Vice-President Yemi Osinbajo on Monday said the present administration had so far provided interest-free loans totalling N15.183bn to over 300,000 beneficiaries across the country. He said the beneficiaries included traders, artisans and farmers.

Osinbajo spoke at the 9th Presidential Quarterly Business Forum held at the old Banquet Hall of the Presidential Villa, Abuja. He said each of the beneficiaries got between N50,000 and N350,000 under the scheme. Osinbajo expressed the belief that the present administration would make a massive difference if N1tn was spent on the poor yearly.

He stated, “A total of N15.183bn in interest-free loans ranging from N50,000 to N350,000 has been disbursed to more than 300,000 market women, traders, artisans and farmers across all 36 states of the country and the FCT. By the way, 56 per cent of the loans have gone to women.

“We took the view that since the largest number of small businesses in Nigeria are the market women and men and petty traders, we needed to expand the opportunities in these categories.” Osinbajo said the government’s focus had been to ensure that regulators understood their role as facilitators and not obstacles to business.

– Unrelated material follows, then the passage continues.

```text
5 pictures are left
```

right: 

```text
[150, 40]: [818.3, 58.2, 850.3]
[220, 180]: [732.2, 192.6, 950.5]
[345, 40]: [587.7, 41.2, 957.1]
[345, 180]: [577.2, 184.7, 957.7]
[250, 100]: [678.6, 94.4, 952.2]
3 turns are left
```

As a way of achieving this, he explained that the government was also establishing one-stop shops where all regulators would be under the same roof in the states. “If we spend N1tn to bail out the poor in this country every year, we will make a massive difference,” he stated. The Vice-President also said the government was working hard through the Presidential Enabling Business Environment Council to improve the business environment.

He added that the government had expanded the micro credit scheme to small businesses under the Government Empowerment and Enterprise Programme. Osinbajo described the Trader Moni scheme as one of the crucial components of expanding opportunity for millions of Nigerian traders by giving micro-credit to the bottom of the trading pyramid.

According to him, the government has empowered two million petty traders under the scheme, giving microcredit across the country. He said, “By giving them credit to replenish and increase their inventories, we give them a stronger chance to earn more, while they also service the value chain that they are a part of. But more importantly, we bring them into the formal sector, where they have access to government and private credit, and we lift more people permanently out of poverty.

“An important feature of the programme is financial inclusion. The GEEP has led to the opening of 349,000 new bank accounts/wallets for beneficiaries and intending beneficiaries.” Osinbajo described owners of small businesses as the largest segment of the working population. He said although their inventory was between N5,000 and N10,000, they were important parts of the value chain of most goods.

He added, “They sell the single sachets of soap, sugar and spices to the largest numbers of our people. But they are forgotten and ignored in economic plans and budgets, and considered too unwieldy and risky for micro credit loans.”